(Logs of tool calls and replies)
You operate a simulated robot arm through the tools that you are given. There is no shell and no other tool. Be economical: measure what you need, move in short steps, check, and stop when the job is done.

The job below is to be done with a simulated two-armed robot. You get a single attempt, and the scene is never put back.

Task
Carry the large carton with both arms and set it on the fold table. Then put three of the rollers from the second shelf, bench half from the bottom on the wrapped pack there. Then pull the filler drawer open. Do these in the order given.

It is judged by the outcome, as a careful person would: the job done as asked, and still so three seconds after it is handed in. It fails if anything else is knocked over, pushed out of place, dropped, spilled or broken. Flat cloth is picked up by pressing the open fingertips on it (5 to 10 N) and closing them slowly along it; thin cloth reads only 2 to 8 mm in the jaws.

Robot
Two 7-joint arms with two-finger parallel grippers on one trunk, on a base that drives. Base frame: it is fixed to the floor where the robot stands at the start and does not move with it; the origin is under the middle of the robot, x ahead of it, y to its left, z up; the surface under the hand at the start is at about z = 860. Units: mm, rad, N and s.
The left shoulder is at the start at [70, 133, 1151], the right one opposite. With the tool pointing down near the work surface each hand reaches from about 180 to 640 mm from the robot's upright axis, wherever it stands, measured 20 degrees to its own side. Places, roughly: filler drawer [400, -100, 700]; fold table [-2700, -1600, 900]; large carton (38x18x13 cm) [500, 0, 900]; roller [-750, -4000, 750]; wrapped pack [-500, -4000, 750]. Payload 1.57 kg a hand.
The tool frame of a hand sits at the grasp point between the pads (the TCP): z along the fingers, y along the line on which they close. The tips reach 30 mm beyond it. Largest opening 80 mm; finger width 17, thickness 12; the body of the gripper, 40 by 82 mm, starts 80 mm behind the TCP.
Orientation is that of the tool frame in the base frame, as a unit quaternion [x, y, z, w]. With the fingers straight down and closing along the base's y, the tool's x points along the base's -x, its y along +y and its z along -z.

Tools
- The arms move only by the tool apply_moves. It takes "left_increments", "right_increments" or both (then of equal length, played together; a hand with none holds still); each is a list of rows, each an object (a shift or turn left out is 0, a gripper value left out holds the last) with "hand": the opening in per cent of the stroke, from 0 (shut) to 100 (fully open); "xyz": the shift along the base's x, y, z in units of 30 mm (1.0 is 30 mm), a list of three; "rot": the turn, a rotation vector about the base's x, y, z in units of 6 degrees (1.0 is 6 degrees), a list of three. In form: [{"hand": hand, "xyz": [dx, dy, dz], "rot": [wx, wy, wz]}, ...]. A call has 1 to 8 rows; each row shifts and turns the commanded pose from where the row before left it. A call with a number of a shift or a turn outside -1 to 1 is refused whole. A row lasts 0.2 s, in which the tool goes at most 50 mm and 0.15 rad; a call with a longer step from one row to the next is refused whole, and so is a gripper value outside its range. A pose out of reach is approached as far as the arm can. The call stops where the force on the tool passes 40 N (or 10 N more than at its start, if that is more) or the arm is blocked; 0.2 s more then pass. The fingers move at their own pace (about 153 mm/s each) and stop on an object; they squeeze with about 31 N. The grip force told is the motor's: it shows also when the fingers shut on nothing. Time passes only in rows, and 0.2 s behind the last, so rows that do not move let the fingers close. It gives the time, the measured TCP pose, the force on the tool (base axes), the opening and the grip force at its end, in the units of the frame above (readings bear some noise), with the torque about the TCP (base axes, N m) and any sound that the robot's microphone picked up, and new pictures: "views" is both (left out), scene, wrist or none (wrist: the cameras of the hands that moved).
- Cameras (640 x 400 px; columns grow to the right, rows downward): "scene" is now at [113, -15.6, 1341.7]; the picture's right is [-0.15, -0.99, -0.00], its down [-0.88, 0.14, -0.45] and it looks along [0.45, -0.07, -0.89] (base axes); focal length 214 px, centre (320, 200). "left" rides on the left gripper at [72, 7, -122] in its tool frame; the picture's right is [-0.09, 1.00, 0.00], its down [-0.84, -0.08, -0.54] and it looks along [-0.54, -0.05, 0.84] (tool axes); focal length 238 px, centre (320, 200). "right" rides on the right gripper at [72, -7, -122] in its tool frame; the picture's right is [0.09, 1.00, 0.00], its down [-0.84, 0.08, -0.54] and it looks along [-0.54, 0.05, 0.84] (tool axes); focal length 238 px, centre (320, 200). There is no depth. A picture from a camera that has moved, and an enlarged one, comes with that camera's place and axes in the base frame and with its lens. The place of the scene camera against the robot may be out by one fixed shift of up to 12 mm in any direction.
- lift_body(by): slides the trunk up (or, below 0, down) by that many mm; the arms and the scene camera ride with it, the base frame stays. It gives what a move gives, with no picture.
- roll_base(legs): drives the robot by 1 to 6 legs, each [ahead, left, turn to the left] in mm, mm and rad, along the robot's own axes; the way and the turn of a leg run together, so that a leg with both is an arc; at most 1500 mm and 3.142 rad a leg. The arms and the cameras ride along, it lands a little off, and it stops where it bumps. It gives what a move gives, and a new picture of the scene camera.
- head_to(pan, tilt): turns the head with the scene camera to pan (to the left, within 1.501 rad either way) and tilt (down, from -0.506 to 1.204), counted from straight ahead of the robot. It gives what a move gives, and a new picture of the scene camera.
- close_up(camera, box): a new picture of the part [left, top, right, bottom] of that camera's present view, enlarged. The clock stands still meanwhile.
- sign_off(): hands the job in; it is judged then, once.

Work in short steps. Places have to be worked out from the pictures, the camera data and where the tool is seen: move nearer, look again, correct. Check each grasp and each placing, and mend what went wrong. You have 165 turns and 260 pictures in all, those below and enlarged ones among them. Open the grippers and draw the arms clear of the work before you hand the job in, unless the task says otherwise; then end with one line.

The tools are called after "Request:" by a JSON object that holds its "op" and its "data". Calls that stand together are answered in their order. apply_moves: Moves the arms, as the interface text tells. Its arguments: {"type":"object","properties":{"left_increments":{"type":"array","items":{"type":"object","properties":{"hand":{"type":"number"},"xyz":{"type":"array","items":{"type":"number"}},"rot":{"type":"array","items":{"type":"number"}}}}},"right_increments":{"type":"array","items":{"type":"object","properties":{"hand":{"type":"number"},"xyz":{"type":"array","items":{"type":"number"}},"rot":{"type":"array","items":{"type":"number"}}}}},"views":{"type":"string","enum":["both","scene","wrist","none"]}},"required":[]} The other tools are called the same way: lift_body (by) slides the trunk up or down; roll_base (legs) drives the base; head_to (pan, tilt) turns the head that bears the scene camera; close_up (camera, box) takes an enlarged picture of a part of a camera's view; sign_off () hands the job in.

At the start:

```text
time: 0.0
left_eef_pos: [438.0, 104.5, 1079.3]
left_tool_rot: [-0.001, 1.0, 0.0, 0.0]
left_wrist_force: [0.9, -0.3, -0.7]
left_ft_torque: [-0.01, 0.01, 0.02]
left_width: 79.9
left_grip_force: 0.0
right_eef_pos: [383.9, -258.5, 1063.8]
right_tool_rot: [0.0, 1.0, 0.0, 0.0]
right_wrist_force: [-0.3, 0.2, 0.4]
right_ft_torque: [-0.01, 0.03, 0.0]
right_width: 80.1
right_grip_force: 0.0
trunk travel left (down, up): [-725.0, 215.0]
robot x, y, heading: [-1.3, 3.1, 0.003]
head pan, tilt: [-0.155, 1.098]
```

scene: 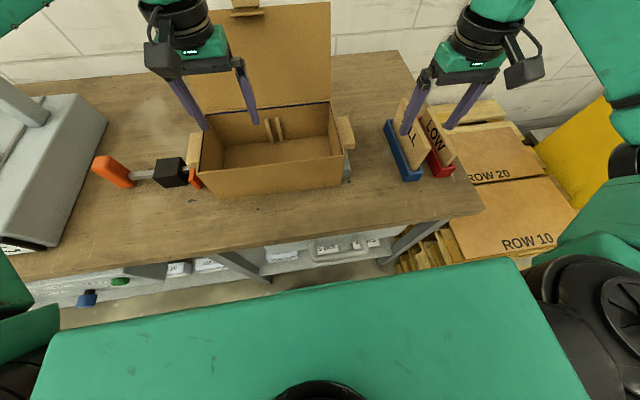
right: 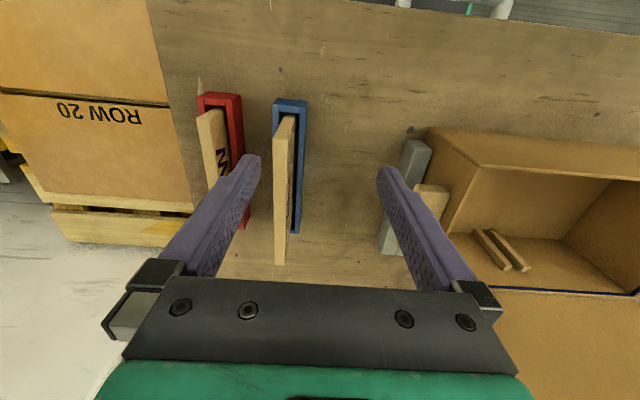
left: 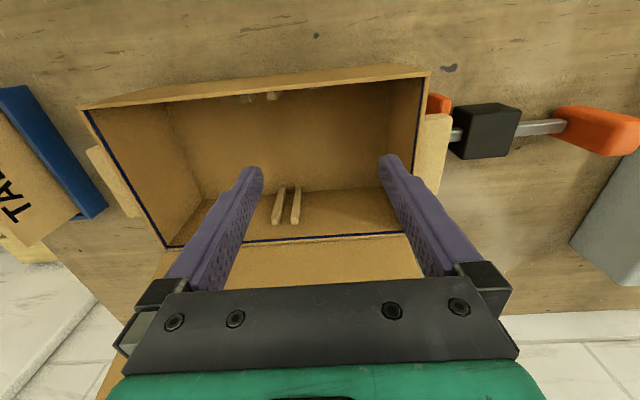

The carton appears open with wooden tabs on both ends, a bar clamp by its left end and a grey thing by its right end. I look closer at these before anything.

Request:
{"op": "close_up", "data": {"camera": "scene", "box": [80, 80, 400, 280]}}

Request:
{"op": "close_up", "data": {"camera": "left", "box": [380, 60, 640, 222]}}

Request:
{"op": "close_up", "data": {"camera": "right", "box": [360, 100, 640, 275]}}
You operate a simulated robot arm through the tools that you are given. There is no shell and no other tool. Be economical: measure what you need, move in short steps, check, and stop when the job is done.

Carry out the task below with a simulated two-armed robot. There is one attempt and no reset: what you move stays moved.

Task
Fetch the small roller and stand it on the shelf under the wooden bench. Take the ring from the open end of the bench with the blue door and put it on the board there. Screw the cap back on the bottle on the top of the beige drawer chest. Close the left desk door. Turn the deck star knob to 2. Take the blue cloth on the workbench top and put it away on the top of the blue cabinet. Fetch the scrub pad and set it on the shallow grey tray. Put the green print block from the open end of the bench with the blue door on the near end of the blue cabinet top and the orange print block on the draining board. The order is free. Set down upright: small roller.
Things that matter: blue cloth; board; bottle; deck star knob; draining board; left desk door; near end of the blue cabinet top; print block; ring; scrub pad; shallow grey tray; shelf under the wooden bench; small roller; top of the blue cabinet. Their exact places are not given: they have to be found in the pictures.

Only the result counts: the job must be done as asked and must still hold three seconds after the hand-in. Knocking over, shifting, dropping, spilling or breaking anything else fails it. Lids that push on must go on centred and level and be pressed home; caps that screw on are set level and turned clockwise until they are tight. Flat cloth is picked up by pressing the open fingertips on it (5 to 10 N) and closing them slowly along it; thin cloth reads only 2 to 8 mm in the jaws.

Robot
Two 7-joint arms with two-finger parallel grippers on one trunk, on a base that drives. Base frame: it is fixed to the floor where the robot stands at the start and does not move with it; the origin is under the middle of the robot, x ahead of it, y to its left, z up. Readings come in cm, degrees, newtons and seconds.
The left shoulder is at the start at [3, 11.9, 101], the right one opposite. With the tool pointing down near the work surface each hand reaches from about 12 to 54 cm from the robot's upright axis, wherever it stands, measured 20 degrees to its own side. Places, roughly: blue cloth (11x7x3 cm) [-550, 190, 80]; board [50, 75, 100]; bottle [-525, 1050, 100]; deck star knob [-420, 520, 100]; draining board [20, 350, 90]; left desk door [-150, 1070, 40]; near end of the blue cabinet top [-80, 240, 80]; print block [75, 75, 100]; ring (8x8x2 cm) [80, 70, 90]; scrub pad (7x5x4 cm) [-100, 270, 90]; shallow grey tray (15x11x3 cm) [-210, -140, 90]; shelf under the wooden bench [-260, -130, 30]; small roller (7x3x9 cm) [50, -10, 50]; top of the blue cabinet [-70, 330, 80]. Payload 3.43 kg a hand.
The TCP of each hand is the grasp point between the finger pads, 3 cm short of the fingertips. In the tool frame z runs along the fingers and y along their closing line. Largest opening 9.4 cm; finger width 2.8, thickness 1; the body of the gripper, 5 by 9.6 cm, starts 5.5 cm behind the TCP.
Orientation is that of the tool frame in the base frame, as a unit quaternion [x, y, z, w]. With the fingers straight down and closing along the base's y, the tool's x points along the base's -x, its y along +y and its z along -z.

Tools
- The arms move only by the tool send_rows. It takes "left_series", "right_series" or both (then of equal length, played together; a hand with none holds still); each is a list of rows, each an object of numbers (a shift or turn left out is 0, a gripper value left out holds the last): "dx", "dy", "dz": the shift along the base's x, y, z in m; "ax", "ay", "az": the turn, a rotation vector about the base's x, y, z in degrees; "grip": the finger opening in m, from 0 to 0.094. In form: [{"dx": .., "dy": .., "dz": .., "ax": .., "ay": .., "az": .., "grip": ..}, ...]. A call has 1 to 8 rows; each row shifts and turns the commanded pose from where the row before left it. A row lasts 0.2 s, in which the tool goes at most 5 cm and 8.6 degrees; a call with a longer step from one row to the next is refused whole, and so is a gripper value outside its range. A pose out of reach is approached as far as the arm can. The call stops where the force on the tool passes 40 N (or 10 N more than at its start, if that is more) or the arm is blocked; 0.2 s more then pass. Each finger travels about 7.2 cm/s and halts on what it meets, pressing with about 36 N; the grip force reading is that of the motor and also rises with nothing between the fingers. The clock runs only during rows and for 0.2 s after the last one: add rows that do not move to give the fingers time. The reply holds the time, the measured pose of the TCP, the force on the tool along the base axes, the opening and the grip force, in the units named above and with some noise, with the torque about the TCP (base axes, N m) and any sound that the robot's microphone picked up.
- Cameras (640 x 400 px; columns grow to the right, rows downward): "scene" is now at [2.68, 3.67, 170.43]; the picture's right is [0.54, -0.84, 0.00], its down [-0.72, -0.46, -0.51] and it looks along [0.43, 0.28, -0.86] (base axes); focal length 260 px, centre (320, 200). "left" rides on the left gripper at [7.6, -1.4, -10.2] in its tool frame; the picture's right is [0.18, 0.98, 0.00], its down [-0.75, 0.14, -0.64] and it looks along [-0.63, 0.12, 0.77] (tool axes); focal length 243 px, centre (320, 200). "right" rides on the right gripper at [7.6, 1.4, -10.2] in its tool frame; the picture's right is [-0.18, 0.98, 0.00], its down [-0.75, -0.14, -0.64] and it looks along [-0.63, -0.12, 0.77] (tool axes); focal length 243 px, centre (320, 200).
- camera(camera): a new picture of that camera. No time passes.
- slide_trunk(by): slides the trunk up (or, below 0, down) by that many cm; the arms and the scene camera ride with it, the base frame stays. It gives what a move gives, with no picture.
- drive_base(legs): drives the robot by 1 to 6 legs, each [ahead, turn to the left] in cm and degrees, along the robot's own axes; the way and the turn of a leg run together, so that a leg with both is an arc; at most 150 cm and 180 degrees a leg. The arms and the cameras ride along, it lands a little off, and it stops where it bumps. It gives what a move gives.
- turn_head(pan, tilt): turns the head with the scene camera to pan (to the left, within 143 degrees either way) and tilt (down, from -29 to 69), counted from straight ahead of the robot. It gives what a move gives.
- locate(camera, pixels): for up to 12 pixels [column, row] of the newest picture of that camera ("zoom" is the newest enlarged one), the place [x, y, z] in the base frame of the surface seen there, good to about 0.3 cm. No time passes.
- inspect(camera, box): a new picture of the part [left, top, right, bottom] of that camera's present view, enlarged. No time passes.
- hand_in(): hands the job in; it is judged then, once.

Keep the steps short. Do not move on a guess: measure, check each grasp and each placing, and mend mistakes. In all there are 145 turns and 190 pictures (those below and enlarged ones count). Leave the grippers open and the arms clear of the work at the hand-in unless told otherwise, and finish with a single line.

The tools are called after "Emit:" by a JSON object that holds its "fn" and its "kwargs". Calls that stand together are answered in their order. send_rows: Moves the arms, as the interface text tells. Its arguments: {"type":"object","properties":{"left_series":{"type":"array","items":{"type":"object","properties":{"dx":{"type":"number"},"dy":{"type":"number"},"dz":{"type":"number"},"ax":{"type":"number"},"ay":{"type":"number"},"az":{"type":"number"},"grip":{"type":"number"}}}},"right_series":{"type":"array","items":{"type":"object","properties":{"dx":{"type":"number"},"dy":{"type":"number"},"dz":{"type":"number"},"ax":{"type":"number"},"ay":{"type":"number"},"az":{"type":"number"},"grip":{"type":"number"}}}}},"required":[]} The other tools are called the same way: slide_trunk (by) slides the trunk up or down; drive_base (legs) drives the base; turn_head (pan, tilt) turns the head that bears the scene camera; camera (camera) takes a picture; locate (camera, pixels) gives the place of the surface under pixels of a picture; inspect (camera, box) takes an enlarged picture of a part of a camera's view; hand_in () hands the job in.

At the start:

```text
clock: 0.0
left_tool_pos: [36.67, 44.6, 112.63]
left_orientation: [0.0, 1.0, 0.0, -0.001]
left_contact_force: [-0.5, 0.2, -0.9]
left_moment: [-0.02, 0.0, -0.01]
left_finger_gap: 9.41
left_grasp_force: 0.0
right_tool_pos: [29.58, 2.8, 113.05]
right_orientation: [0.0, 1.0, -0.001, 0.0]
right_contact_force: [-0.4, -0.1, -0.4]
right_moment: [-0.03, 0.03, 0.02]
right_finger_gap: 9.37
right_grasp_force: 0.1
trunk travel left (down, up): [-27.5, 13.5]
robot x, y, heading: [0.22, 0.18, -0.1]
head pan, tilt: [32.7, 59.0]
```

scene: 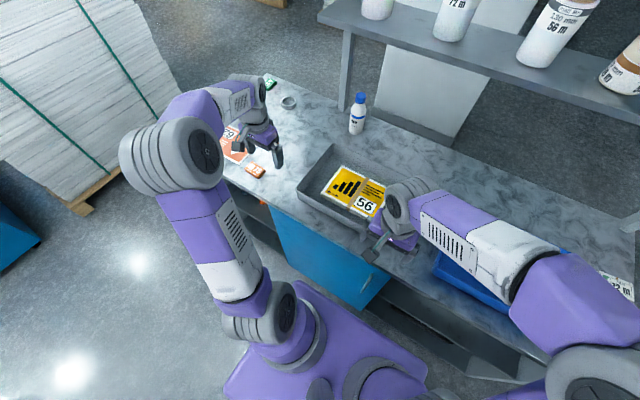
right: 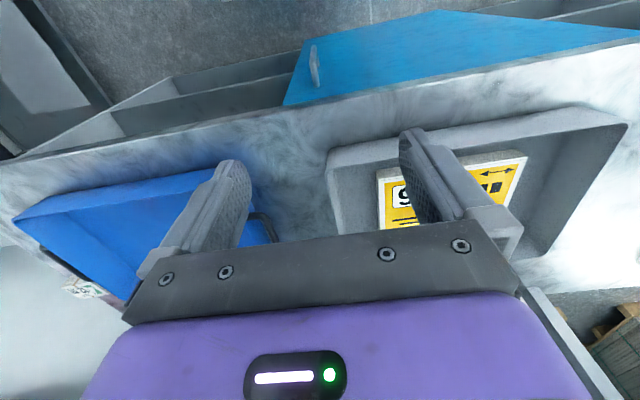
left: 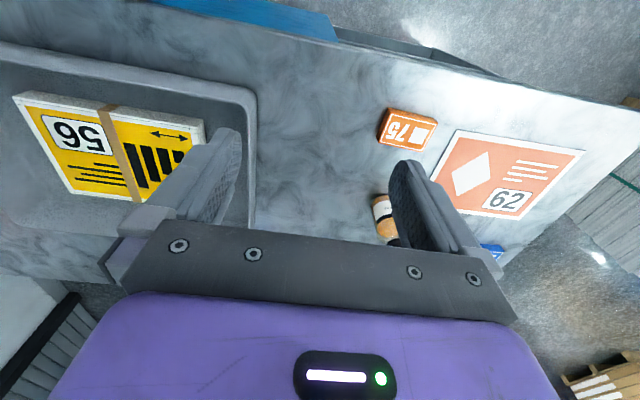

» The task
Show all lines from the data above in which the word "Largest" appears.

» Solution to this exercise
The tool frame of a hand sits at the grasp point between the pads (the TCP): z along the fingers, y along the line on which they close. The tips reach 30 mm beyond it. Largest opening 80 mm; finger width 17, thickness 12; the body of the gripper, 40 by 82 mm, starts 80 mm behind the TCP.
The TCP of each hand is the grasp point between the finger pads, 3 cm short of the fingertips. In the tool frame z runs along the fingers and y along their closing line. Largest opening 9.4 cm; finger width 2.8, thickness 1; the body of the gripper, 5 by 9.6 cm, starts 5.5 cm behind the TCP.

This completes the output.